Nació en 1909 en una familia de clase media, hijo de un militar convertido en diplomático. Aquella infancia marcada por los bulevares de París, las recepciones diplomáticas y el idioma francés fue su primer entrenamiento en el juego de la alta sociedad. Años después, ya de regreso a República Dominicana, ingresó al ejército y, con apenas 20 años, no solo se ganó la confianza del dictador Rafael Leónidas Trujillo, sino también la mano de su hija, Flor de Oro. Así comenzó su ascenso.
El arma más refinada de una dictadura
Rubirosa se convirtió en la cara amable del régimen más sangriento del Caribe. Era lo que Trujillo no podía ser: elegante, encantador, bien hablado y, sobre todo, bien recibido en cualquier mesa de poder. “Podía estrechar la mano de un rey y luego acostarse con la reina”, diría años después su biógrafo, Shawn Levy.
Fue embajador en ciudades clave del mundo durante décadas convulsas: Berlín, Roma, París, Buenos Aires, La Habana. Estuvo cerca de los fuegos del poder sin quemarse. Cinco matrimonios —dos con algunas de las mujeres más ricas del planeta— y una lista interminable de amantes. Entre ellas, actrices como Danielle Darrieux, Odile Rodin y Zsa Zsa Gabor. Las multimillonarias Doris Duke y Bárbara Hutton no solo le ofrecieron amor, sino también cheques: se calcula que Hutton le dejó cerca de 11 millones de dólares tras su breve matrimonio.

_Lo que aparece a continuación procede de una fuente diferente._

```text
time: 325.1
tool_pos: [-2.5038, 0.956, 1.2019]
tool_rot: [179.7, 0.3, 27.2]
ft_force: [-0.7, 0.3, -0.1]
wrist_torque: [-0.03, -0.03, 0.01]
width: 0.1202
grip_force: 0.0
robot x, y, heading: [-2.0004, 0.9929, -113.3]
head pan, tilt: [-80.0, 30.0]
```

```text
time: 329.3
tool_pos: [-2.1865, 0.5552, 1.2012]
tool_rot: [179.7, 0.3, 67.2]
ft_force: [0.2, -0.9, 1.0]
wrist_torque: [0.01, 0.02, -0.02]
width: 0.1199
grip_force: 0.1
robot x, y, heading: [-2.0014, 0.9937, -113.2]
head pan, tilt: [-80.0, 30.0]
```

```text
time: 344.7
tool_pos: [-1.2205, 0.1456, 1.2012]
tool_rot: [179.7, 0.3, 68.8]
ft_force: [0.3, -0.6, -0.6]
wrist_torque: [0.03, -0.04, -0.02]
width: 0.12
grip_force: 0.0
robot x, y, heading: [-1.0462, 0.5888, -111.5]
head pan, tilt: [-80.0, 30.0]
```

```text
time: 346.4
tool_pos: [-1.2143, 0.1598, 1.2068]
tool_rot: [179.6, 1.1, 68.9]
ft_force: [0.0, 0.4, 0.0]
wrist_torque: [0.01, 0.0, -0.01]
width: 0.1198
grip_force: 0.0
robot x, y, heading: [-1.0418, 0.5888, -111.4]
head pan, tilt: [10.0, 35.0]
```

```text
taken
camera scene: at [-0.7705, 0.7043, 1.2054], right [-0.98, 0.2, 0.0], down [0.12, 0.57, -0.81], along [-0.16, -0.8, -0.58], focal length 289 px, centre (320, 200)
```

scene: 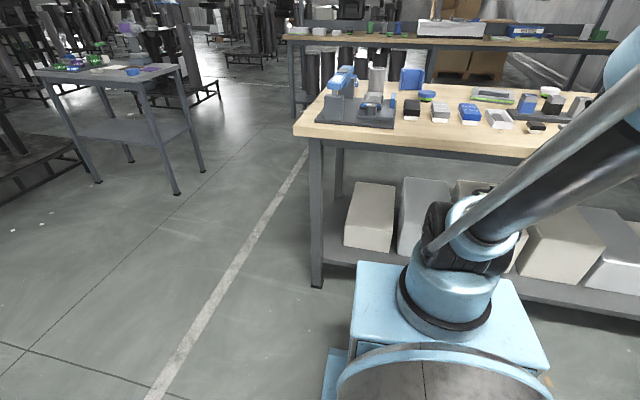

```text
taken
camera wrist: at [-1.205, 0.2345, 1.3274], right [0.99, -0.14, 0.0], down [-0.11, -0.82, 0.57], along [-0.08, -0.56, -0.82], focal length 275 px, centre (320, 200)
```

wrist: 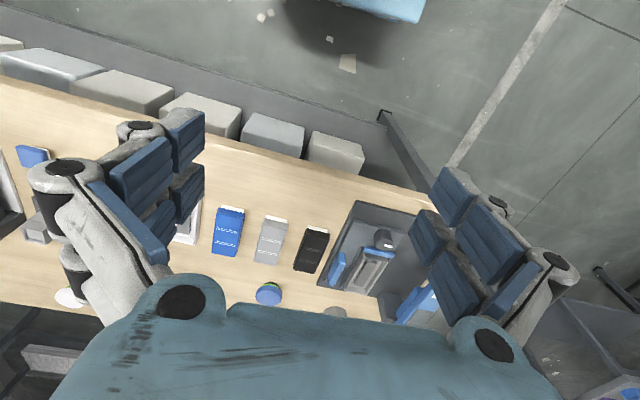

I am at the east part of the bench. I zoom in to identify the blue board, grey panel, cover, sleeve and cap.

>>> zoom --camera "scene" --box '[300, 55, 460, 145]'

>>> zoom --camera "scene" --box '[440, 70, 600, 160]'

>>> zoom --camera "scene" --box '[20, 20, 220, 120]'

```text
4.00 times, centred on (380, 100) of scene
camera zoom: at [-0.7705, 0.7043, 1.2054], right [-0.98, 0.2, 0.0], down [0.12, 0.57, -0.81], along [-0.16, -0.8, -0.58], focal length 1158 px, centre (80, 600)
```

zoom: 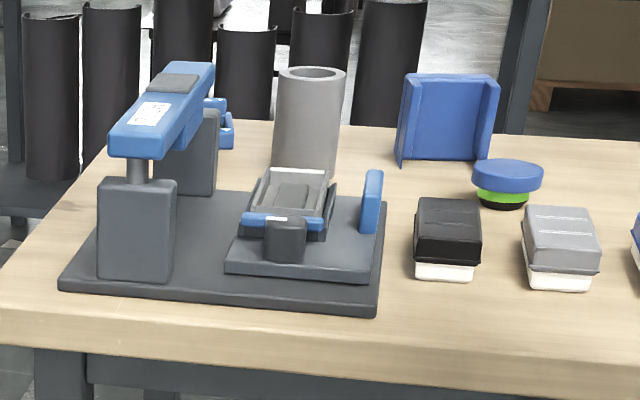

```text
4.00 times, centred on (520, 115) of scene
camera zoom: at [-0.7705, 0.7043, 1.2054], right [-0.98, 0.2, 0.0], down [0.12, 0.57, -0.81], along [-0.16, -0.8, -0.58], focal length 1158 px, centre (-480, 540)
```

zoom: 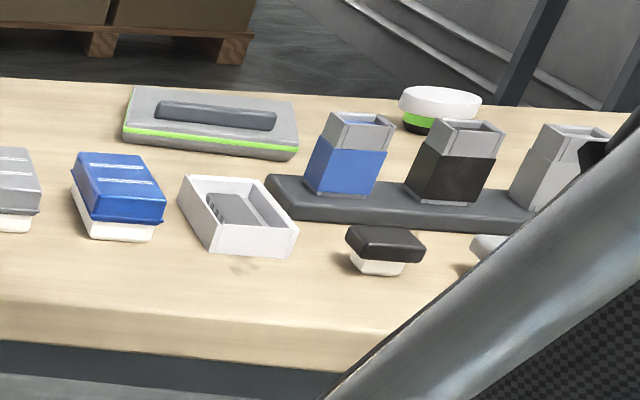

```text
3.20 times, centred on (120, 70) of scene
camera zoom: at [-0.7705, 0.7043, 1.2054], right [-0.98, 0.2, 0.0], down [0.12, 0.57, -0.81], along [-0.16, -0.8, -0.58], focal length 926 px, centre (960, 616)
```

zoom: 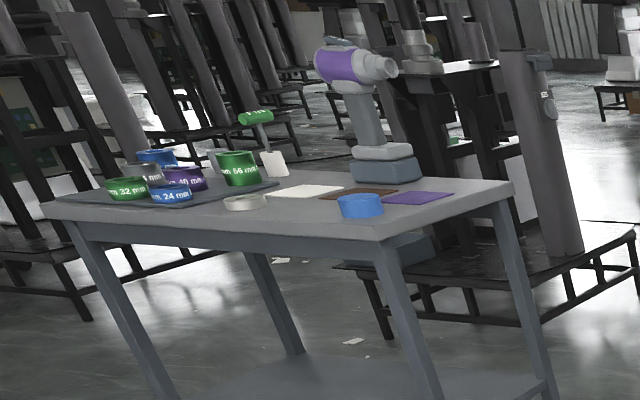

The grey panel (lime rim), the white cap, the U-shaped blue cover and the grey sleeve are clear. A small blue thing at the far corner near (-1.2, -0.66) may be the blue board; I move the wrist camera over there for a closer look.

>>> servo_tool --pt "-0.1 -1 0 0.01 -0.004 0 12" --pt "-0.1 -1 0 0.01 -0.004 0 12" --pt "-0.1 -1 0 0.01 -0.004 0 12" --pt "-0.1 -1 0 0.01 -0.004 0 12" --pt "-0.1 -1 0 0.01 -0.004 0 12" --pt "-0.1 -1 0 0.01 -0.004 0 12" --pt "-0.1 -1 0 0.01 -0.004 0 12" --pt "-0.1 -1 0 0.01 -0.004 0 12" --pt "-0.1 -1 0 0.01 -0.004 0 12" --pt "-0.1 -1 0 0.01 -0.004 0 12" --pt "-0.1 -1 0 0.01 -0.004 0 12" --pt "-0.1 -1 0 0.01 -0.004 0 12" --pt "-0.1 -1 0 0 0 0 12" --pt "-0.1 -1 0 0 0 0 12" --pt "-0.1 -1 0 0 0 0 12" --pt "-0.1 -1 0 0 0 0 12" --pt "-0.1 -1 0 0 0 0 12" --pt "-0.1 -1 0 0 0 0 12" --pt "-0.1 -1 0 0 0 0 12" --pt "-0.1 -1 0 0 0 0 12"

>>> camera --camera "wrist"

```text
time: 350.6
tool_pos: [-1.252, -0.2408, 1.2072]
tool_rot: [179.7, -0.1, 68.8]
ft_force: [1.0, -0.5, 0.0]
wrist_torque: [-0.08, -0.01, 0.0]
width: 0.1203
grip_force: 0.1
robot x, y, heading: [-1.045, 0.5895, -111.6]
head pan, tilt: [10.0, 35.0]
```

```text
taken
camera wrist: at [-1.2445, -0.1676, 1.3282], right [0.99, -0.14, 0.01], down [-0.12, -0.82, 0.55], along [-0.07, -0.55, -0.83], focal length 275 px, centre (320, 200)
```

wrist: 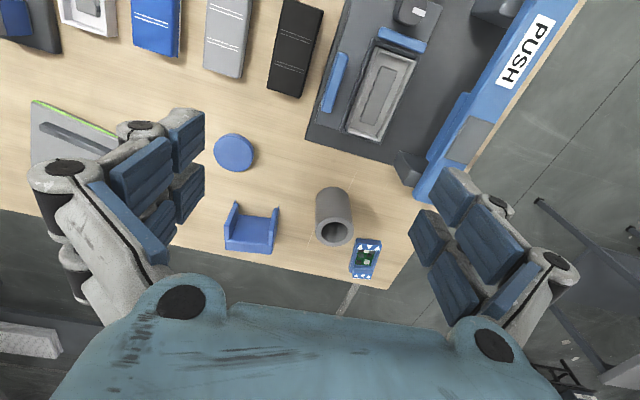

Porfirio Rubirosa y su encendedor
Pero Rubirosa no era un hombre que se jactara de sus conquistas. Nunca habló de mujeres en público. Eran ellas las que hablaban de él. De su mirada intensa, de su cortesía minuciosa, de su legendario encendedor Dupont, que aparecía más rápido que una cerilla. Ninguna mujer encendía el cigarrillo si Rubirosa estaba cerca. Siempre atento. Siempre elegante.
En 1946 fue víctima de un atentado, pero supuestamente no fue por sus conexiones políticas, sino por las de su esposa en ese entonces, la actriz Danielle Darrieux, que era una aparente simpatizante del nazismo. Rubirosa recibió tres disparos al intentar proteger a su esposa en una balacera en París.
Esos días en París
No tenía hijos, probablemente porque era estéril. Pero dejó una huella que trasciende generaciones. Lo admiraban hombres como el diseñador de la moda Oleg Cassini y lo deseaban mujeres como Zsa Zsa Gabor. Era un símbolo de un mundo que ya no existe: el de las fiestas infinitas, los clubes privados, los Ferraris al amanecer y las camas de hotel de sábanas finas.
Murió en 1965, estrellado contra un árbol en París, al volante de su Ferrari, en estado de ebriedad. Tenía 56 años. Así terminó la vida del hombre que, por décadas, se movió entre la realeza, el jet set y los laberintos del poder como si el mundo fuera su salón privado. Rubirosa no fue solo un playboy. Fue un fenómeno social, un reflejo de un siglo donde su encanto abría todas las puertas.